◆ WHAT IS EXPECTED: Transcribe the material in full, exactly as written.

◆ DATA EXCERPT:
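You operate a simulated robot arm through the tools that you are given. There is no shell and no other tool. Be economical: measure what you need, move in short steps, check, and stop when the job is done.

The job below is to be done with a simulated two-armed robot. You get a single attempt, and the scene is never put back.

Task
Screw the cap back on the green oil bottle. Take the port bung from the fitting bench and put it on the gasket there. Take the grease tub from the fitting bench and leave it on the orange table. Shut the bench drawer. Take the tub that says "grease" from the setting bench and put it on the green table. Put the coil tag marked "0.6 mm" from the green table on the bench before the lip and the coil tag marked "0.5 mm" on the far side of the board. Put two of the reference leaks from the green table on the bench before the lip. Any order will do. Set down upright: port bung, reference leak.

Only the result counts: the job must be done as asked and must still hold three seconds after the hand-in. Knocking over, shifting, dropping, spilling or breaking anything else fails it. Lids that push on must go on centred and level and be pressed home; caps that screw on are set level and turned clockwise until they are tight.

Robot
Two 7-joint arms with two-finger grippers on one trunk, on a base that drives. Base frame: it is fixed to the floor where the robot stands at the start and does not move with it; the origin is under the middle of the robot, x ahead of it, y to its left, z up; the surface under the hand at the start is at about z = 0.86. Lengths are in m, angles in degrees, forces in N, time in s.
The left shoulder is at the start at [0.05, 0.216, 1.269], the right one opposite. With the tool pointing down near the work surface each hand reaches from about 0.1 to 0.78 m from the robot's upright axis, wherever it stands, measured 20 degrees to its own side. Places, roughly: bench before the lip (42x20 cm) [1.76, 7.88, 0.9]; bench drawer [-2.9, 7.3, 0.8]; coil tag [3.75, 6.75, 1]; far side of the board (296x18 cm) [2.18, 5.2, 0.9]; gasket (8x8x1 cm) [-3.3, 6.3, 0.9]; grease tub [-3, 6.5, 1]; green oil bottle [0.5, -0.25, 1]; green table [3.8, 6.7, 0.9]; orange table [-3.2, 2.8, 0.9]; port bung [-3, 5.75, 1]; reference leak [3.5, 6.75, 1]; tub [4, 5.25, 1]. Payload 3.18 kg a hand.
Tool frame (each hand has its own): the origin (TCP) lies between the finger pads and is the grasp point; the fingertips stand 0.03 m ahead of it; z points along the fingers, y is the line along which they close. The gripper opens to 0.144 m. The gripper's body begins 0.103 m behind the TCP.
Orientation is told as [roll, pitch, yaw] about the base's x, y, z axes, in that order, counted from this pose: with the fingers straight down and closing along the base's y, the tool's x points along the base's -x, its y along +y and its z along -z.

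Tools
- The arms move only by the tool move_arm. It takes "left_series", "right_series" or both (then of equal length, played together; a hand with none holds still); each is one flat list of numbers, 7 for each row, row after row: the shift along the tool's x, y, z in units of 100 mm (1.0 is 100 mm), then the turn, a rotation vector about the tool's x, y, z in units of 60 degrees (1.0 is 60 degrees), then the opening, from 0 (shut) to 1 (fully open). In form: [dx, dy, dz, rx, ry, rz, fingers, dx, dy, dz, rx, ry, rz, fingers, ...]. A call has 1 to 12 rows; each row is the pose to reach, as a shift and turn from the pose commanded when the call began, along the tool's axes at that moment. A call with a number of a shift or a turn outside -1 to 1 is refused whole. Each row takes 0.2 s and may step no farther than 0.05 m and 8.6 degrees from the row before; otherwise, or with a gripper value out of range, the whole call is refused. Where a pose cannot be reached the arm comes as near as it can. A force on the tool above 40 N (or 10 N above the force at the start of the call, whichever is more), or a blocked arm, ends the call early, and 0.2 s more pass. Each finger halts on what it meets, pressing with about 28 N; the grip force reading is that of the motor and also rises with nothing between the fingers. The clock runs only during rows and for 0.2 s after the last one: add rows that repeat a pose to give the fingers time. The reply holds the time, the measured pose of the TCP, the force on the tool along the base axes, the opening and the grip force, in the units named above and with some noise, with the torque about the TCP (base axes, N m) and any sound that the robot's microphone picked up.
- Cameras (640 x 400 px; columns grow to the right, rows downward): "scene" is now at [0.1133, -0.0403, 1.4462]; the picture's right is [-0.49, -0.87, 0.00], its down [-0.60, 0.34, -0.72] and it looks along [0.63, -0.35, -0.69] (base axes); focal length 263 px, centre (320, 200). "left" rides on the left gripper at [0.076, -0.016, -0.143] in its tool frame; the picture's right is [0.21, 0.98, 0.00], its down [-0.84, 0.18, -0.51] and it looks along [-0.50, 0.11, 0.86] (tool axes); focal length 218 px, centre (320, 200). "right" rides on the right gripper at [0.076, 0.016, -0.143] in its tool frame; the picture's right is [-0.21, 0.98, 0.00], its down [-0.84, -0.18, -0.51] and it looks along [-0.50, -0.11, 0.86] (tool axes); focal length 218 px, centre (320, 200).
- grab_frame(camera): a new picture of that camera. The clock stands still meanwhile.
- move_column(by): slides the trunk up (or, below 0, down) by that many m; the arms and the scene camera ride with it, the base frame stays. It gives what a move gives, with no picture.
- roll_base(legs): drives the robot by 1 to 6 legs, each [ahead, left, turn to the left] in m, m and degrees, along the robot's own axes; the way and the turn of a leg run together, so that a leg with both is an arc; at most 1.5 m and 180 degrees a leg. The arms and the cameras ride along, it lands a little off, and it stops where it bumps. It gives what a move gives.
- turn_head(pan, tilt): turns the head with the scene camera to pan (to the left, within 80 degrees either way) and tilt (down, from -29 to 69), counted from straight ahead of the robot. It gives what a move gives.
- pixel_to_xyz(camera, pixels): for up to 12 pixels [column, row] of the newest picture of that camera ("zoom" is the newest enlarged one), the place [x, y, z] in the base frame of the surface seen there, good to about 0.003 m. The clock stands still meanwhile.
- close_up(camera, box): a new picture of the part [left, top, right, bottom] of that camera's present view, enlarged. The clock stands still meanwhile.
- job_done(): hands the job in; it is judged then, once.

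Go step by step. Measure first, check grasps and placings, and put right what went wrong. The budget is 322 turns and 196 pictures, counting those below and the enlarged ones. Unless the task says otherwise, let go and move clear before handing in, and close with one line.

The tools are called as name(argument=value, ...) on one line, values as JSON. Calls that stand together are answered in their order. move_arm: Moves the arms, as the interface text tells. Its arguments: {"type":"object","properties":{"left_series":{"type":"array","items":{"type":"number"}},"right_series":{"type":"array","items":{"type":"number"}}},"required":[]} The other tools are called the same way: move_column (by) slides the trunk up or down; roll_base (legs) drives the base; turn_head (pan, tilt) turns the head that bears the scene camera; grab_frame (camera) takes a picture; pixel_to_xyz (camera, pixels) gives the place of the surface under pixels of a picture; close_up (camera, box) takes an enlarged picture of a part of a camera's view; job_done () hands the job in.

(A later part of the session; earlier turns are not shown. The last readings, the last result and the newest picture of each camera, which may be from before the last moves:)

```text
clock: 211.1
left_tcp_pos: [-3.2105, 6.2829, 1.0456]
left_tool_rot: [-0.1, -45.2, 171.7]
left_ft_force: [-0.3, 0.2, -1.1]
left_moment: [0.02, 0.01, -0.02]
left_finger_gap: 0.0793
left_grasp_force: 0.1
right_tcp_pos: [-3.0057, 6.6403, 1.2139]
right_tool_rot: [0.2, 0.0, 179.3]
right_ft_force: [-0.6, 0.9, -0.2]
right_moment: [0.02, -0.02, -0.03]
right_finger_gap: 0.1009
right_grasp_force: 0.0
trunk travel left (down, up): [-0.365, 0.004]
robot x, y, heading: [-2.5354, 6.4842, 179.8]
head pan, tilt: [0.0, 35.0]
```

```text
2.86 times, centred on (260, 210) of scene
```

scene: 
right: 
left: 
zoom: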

◆ RESPONSE BELOW:
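You operate a simulated robot arm through the tools that you are given. There is no shell and no other tool. Be economical: measure what you need, move in short steps, check, and stop when the job is done.

The job below is to be done with a simulated two-armed robot. You get a single attempt, and the scene is never put back.

Task
Screw the cap back on the green oil bottle. Take the port bung from the fitting bench and put it on the gasket there. Take the grease tub from the fitting bench and leave it on the orange table. Shut the bench drawer. Take the tub that says "grease" from the setting bench and put it on the green table. Put the coil tag marked "0.6 mm" from the green table on the bench before the lip and the coil tag marked "0.5 mm" on the far side of the board. Put two of the reference leaks from the green table on the bench before the lip. Any order will do. Set down upright: port bung, reference leak.

Only the result counts: the job must be done as asked and must still hold three seconds after the hand-in. Knocking over, shifting, dropping, spilling or breaking anything else fails it. Lids that push on must go on centred and level and be pressed home; caps that screw on are set level and turned clockwise until they are tight.

Robot
Two 7-joint arms with two-finger grippers on one trunk, on a base that drives. Base frame: it is fixed to the floor where the robot stands at the start and does not move with it; the origin is under the middle of the robot, x ahead of it, y to its left, z up; the surface under the hand at the start is at about z = 0.86. Lengths are in m, angles in degrees, forces in N, time in s.
The left shoulder is at the start at [0.05, 0.216, 1.269], the right one opposite. With the tool pointing down near the work surface each hand reaches from about 0.1 to 0.78 m from the robot's upright axis, wherever it stands, measured 20 degrees to its own side. Places, roughly: bench before the lip (42x20 cm) [1.76, 7.88, 0.9]; bench drawer [-2.9, 7.3, 0.8]; coil tag [3.75, 6.75, 1]; far side of the board (296x18 cm) [2.18, 5.2, 0.9]; gasket (8x8x1 cm) [-3.3, 6.3, 0.9]; grease tub [-3, 6.5, 1]; green oil bottle [0.5, -0.25, 1]; green table [3.8, 6.7, 0.9]; orange table [-3.2, 2.8, 0.9]; port bung [-3, 5.75, 1]; reference leak [3.5, 6.75, 1]; tub [4, 5.25, 1]. Payload 3.18 kg a hand.
Tool frame (each hand has its own): the origin (TCP) lies between the finger pads and is the grasp point; the fingertips stand 0.03 m ahead of it; z points along the fingers, y is the line along which they close. The gripper opens to 0.144 m. The gripper's body begins 0.103 m behind the TCP.
Orientation is told as [roll, pitch, yaw] about the base's x, y, z axes, in that order, counted from this pose: with the fingers straight down and closing along the base's y, the tool's x points along the base's -x, its y along +y and its z along -z.

Tools
- The arms move only by the tool move_arm. It takes "left_series", "right_series" or both (then of equal length, played together; a hand with none holds still); each is one flat list of numbers, 7 for each row, row after row: the shift along the tool's x, y, z in units of 100 mm (1.0 is 100 mm), then the turn, a rotation vector about the tool's x, y, z in units of 60 degrees (1.0 is 60 degrees), then the opening, from 0 (shut) to 1 (fully open). In form: [dx, dy, dz, rx, ry, rz, fingers, dx, dy, dz, rx, ry, rz, fingers, ...]. A call has 1 to 12 rows; each row is the pose to reach, as a shift and turn from the pose commanded when the call began, along the tool's axes at that moment. A call with a number of a shift or a turn outside -1 to 1 is refused whole. Each row takes 0.2 s and may step no farther than 0.05 m and 8.6 degrees from the row before; otherwise, or with a gripper value out of range, the whole call is refused. Where a pose cannot be reached the arm comes as near as it can. A force on the tool above 40 N (or 10 N above the force at the start of the call, whichever is more), or a blocked arm, ends the call early, and 0.2 s more pass. Each finger halts on what it meets, pressing with about 28 N; the grip force reading is that of the motor and also rises with nothing between the fingers. The clock runs only during rows and for 0.2 s after the last one: add rows that repeat a pose to give the fingers time. The reply holds the time, the measured pose of the TCP, the force on the tool along the base axes, the opening and the grip force, in the units named above and with some noise, with the torque about the TCP (base axes, N m) and any sound that the robot's microphone picked up.
- Cameras (640 x 400 px; columns grow to the right, rows downward): "scene" is now at [0.1133, -0.0403, 1.4462]; the picture's right is [-0.49, -0.87, 0.00], its down [-0.60, 0.34, -0.72] and it looks along [0.63, -0.35, -0.69] (base axes); focal length 263 px, centre (320, 200). "left" rides on the left gripper at [0.076, -0.016, -0.143] in its tool frame; the picture's right is [0.21, 0.98, 0.00], its down [-0.84, 0.18, -0.51] and it looks along [-0.50, 0.11, 0.86] (tool axes); focal length 218 px, centre (320, 200). "right" rides on the right gripper at [0.076, 0.016, -0.143] in its tool frame; the picture's right is [-0.21, 0.98, 0.00], its down [-0.84, -0.18, -0.51] and it looks along [-0.50, -0.11, 0.86] (tool axes); focal length 218 px, centre (320, 200).
- grab_frame(camera): a new picture of that camera. The clock stands still meanwhile.
- move_column(by): slides the trunk up (or, below 0, down) by that many m; the arms and the scene camera ride with it, the base frame stays. It gives what a move gives, with no picture.
- roll_base(legs): drives the robot by 1 to 6 legs, each [ahead, left, turn to the left] in m, m and degrees, along the robot's own axes; the way and the turn of a leg run together, so that a leg with both is an arc; at most 1.5 m and 180 degrees a leg. The arms and the cameras ride along, it lands a little off, and it stops where it bumps. It gives what a move gives.
- turn_head(pan, tilt): turns the head with the scene camera to pan (to the left, within 80 degrees either way) and tilt (down, from -29 to 69), counted from straight ahead of the robot. It gives what a move gives.
- pixel_to_xyz(camera, pixels): for up to 12 pixels [column, row] of the newest picture of that camera ("zoom" is the newest enlarged one), the place [x, y, z] in the base frame of the surface seen there, good to about 0.003 m. The clock stands still meanwhile.
- close_up(camera, box): a new picture of the part [left, top, right, bottom] of that camera's present view, enlarged. The clock stands still meanwhile.
- job_done(): hands the job in; it is judged then, once.

Go step by step. Measure first, check grasps and placings, and put right what went wrong. The budget is 322 turns and 196 pictures, counting those below and the enlarged ones. Unless the task says otherwise, let go and move clear before handing in, and close with one line.

The tools are called as name(argument=value, ...) on one line, values as JSON. Calls that stand together are answered in their order. move_arm: Moves the arms, as the interface text tells. Its arguments: {"type":"object","properties":{"left_series":{"type":"array","items":{"type":"number"}},"right_series":{"type":"array","items":{"type":"number"}}},"required":[]} The other tools are called the same way: move_column (by) slides the trunk up or down; roll_base (legs) drives the base; turn_head (pan, tilt) turns the head that bears the scene camera; grab_frame (camera) takes a picture; pixel_to_xyz (camera, pixels) gives the place of the surface under pixels of a picture; close_up (camera, box) takes an enlarged picture of a part of a camera's view; job_done () hands the job in.

(A later part of the session; earlier turns are not shown. The last readings, the last result and the newest picture of each camera, which may be from before the last moves:)

```text
clock: 211.1
left_tcp_pos: [-3.2105, 6.2829, 1.0456]
left_tool_rot: [-0.1, -45.2, 171.7]
left_ft_force: [-0.3, 0.2, -1.1]
left_moment: [0.02, 0.01, -0.02]
left_finger_gap: 0.0793
left_grasp_force: 0.1
right_tcp_pos: [-3.0057, 6.6403, 1.2139]
right_tool_rot: [0.2, 0.0, 179.3]
right_ft_force: [-0.6, 0.9, -0.2]
right_moment: [0.02, -0.02, -0.03]
right_finger_gap: 0.1009
right_grasp_force: 0.0
trunk travel left (down, up): [-0.365, 0.004]
robot x, y, heading: [-2.5354, 6.4842, 179.8]
head pan, tilt: [0.0, 35.0]
```

```text
2.86 times, centred on (260, 210) of scene
```

scene: 
right: 
left: 
zoom: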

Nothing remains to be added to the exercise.